The issue of information availability, for him, is always conceptual, which is to say, always heuristically conditioned, which is to say, always bound to systematically distort what is the case. Where the enabling dimension of cognition belongs to the deep environments on a cognitive ecological account, it belongs to communities on Sellars’ inferentialist account. As result, he has no clear way of seeing how the increasingly technologically mediated accumulation of ancestrally unavailable information drives the development of human self-understanding.

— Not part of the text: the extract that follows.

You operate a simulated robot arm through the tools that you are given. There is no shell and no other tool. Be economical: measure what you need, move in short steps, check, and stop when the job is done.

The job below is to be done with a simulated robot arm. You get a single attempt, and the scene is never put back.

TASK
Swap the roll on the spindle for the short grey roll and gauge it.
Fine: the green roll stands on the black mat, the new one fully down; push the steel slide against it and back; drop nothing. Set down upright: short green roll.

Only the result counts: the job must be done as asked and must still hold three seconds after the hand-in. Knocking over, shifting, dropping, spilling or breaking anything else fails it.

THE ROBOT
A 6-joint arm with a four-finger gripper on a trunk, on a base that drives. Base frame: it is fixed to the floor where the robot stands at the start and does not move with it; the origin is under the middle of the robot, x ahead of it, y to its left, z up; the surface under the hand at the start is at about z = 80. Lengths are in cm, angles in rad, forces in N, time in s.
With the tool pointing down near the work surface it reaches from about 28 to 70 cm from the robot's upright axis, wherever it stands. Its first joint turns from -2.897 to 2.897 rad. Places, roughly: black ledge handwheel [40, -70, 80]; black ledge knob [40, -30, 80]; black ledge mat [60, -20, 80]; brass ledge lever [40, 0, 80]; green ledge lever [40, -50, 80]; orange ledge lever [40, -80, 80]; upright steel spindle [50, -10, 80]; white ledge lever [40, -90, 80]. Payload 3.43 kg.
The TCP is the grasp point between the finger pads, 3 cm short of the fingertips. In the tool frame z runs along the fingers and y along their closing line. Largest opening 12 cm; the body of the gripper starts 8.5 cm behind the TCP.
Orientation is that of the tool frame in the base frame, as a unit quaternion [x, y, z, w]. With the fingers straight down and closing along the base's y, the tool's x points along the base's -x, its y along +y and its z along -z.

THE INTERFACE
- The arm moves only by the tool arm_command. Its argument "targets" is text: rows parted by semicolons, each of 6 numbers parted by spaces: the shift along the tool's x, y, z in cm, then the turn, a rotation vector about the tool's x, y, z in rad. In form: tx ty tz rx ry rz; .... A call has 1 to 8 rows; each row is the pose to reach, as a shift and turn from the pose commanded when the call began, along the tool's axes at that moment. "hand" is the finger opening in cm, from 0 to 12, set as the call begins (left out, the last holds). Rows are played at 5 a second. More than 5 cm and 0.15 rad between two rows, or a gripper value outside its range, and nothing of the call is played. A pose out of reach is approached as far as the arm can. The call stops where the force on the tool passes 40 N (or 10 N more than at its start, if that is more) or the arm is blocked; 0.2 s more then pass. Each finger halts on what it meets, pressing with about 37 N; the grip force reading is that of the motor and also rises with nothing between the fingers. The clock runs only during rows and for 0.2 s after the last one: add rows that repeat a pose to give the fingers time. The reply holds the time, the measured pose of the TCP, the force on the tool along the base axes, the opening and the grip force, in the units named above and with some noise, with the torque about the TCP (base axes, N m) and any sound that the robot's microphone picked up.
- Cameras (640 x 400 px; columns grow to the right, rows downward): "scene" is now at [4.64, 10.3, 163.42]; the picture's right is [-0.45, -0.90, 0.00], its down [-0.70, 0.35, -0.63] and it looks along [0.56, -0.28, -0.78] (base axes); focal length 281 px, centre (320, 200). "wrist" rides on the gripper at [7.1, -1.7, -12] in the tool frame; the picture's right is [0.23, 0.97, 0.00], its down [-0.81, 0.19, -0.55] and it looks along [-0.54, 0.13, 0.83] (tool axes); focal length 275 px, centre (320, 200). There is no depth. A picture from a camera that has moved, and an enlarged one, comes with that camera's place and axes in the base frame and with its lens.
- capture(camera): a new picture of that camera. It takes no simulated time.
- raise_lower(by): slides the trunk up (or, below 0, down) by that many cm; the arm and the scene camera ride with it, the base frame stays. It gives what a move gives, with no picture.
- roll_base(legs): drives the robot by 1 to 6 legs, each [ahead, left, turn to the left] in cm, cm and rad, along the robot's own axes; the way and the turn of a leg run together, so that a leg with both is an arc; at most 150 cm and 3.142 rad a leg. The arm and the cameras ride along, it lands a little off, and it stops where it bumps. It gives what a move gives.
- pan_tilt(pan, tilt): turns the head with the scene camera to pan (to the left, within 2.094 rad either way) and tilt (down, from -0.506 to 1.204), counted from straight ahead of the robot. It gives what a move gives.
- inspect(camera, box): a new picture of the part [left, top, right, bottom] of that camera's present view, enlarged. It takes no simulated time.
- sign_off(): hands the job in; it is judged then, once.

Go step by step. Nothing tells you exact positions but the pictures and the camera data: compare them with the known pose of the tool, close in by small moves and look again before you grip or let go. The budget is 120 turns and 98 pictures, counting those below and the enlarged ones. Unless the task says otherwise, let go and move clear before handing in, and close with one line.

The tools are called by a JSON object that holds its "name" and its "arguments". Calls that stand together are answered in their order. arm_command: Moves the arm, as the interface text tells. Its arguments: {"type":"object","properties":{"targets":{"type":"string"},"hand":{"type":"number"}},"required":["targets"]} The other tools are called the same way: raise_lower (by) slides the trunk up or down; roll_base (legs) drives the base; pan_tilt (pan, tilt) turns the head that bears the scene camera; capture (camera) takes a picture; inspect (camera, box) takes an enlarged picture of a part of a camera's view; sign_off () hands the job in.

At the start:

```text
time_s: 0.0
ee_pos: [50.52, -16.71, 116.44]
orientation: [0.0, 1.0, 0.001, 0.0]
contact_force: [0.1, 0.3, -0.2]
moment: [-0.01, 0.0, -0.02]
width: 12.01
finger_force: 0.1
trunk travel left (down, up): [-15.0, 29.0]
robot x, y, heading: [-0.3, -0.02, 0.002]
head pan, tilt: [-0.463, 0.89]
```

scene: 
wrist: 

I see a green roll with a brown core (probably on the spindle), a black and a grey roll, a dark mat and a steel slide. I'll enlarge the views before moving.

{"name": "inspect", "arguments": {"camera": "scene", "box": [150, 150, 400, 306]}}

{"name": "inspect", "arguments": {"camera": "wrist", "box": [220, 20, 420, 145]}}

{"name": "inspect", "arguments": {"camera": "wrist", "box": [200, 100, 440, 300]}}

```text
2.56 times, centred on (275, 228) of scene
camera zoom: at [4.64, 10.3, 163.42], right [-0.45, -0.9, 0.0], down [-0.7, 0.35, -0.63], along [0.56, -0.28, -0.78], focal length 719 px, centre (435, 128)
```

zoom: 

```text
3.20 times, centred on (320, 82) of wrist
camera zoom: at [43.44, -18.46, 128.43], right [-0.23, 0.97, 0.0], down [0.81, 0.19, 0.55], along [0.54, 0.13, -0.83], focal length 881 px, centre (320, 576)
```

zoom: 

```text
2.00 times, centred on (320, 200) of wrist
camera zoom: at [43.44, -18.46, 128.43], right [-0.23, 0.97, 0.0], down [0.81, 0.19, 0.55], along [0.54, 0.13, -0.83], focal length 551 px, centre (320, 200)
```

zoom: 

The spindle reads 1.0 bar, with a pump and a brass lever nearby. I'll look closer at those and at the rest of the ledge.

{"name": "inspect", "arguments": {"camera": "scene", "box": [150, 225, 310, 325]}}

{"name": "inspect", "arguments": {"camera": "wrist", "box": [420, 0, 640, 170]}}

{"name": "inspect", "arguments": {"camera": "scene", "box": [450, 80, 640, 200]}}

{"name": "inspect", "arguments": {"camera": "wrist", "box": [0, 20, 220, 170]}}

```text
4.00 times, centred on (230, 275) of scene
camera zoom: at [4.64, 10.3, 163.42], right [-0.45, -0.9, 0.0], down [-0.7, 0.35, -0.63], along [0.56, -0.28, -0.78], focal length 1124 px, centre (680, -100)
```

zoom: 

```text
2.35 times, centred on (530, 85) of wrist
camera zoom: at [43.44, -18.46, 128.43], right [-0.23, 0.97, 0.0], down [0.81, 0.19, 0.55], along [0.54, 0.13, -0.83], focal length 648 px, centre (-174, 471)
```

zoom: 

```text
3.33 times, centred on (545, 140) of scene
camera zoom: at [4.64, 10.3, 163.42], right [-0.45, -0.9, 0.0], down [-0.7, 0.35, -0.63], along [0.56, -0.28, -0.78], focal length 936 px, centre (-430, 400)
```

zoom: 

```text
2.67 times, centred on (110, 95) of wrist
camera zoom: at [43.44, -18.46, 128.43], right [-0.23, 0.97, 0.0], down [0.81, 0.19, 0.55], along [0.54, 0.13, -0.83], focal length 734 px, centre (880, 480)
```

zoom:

The contrast between shallow (source-insensitive) cognitive ecologies and deep information environments opens the question of the development of human self-understanding to the high-dimensional messiness of life. The long migratory path from the medial innocence of our preliterate past to the medial chaos of our ongoing cognitive technological revolution has nothing to do with the “projection of man-in-the-world on the human understanding” (5) given the development of ‘conceptual frameworks.’ It has to do with blind medial adaptation to transforming cognitive ecologies. What complicates this adaptation, what delivers us from medial innocence to chaos, is the heuristic nature of source-insensitive cognitive modes. Their specificity, their inscrutability, not to mention their hypersensitivity (the ease with which problems outside their ability cue their application) all but doomed us to perpetual, discursive disarray.

Images. Games. Conceptual frameworks. None of these shallow ecological posits are required to make sense of our path from ancestral ignorance to present conundrum. And we must discard them, if we hope to finally turn and face our future, gaze upon the universe with the universe’s own eyes.